— BEGIN —

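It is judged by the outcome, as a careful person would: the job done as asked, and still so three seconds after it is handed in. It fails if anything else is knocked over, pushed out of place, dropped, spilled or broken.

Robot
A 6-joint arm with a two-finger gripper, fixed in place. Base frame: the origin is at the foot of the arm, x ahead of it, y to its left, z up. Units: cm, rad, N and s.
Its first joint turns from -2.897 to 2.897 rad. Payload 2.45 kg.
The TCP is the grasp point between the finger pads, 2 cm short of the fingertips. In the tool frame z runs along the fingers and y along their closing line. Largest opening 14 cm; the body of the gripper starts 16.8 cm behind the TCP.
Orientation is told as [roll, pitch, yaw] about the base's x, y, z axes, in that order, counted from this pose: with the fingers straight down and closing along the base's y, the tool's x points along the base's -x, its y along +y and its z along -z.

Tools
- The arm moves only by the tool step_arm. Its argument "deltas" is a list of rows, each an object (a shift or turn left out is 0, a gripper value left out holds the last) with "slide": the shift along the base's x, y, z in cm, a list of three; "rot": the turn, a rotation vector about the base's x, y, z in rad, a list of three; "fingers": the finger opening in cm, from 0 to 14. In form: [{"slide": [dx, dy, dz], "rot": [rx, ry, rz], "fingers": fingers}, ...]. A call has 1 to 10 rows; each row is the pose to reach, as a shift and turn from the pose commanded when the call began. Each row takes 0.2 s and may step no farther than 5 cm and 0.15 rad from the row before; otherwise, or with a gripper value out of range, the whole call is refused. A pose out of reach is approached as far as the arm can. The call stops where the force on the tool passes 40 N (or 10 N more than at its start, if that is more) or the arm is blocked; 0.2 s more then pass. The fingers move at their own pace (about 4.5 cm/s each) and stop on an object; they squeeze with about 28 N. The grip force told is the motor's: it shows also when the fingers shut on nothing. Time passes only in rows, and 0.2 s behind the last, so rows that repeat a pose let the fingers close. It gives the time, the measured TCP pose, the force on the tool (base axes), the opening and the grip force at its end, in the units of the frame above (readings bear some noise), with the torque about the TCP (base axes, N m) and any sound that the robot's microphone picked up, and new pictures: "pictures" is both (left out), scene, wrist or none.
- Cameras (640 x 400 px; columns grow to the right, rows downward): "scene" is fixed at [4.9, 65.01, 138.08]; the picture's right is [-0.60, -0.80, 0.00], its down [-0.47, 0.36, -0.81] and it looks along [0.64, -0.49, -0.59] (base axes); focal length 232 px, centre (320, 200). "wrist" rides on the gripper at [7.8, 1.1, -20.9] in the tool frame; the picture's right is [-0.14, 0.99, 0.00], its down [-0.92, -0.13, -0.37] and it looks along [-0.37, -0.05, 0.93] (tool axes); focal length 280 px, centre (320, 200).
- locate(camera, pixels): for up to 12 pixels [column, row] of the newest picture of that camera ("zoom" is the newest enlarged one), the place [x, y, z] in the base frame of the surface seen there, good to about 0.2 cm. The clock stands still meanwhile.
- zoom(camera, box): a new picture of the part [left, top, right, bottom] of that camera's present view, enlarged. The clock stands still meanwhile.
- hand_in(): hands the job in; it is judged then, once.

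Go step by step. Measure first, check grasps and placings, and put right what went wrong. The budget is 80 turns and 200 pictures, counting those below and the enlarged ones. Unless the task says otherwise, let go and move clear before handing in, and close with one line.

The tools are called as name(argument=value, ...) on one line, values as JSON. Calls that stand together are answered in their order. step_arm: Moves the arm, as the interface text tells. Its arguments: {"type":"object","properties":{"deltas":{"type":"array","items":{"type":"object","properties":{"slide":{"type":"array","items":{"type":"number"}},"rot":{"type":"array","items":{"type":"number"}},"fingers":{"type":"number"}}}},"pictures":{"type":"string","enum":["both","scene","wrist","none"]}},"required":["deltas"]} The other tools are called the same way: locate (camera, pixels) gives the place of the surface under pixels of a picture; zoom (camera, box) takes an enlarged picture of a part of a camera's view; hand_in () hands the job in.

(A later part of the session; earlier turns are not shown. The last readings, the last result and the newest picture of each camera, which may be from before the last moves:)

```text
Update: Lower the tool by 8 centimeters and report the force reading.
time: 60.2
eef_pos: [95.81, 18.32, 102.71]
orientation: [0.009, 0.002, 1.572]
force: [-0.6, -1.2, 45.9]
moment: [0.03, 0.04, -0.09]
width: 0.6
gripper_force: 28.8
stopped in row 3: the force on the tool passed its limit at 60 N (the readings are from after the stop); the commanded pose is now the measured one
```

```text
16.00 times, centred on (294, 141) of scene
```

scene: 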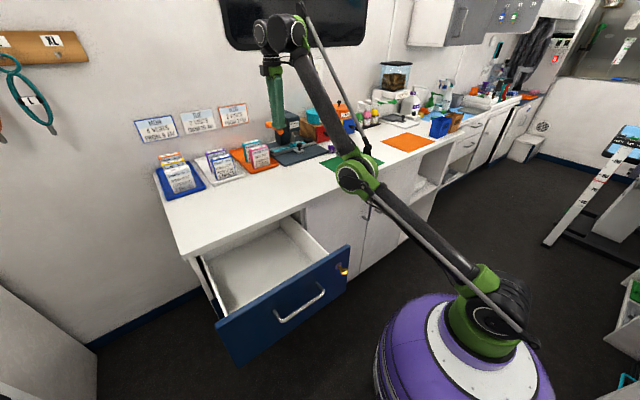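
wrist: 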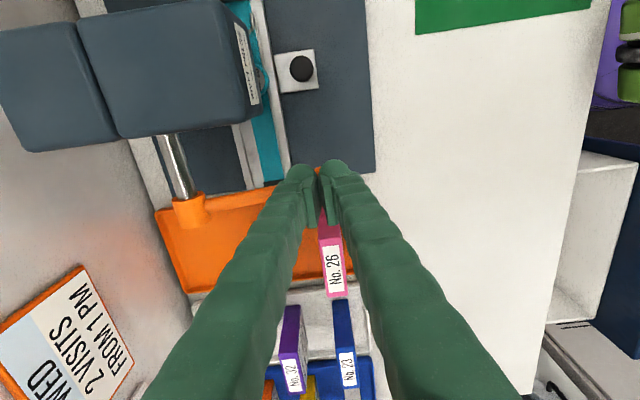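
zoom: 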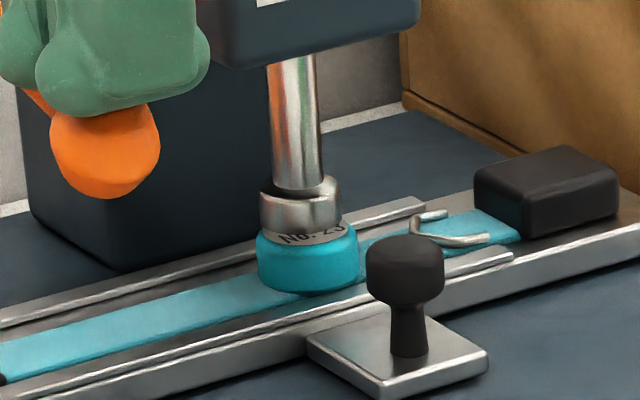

— END —

> EXTRACTED TEXT
— BEGIN —

The week that started 1st July

Celebrating writing poetry after a long break, feeding my artist (metaphorically and literally), returning to my bullet journalling and DANCING. With dreams. And desires.

Writing poetry

I did it!

Not written poetry in months, and this week I did. Thank you Dean!

Having friends read my poetry aloud is utterly delicious.

Image: The selfie that inspired one of my poems

I had some other achievements to celebrate, which I’ll clue you in on when I have more info to share. Acknowledged my hard work with getting food delivered. It was delightful.

Feeding my artist with whimsy & playtime

I bought my artist some gifts this week.

Namely crayons and tea.

Some folks refer to Wednesdays as ‘hump days’. Urban Dictionary says it’s “a proverbial hill” to overcome in order to get through a tough week. Well, my Wednesday was anything but.

I’d totally forgotten how much I enjoy oolong. 🍒

Thinking about Artist Dates as play has been helping me introduce and welcome more fun into my life. Regardless of whether I have capacity for 2 hours of scheduled solo fun each week. And that’s making a huge difference to my wellbeing and creativity.

Artist Dates are assigned play.

A solo expedition to explore something that interests you.

think mischief more than mastery. Artist Dates fire up the imagination. They spark whimsy. They encourage play.

Since art is about the play of ideas, they feed our creative work by replenishing our inner well of images and inspiration.

— END —

> TASK INSTRUCTIONS
Reproduce the wording of the extracted text between "Feeding my artist with" and "wellbeing and creativity.", with both ends included.

> RESPONSE FOR THIS EXERCISE
Feeding my artist with whimsy & playtime

I bought my artist some gifts this week.

Namely crayons and tea.

Some folks refer to Wednesdays as ‘hump days’. Urban Dictionary says it’s “a proverbial hill” to overcome in order to get through a tough week. Well, my Wednesday was anything but.

I’d totally forgotten how much I enjoy oolong. 🍒

Thinking about Artist Dates as play has been helping me introduce and welcome more fun into my life. Regardless of whether I have capacity for 2 hours of scheduled solo fun each week. And that’s making a huge difference to my wellbeing and creativity.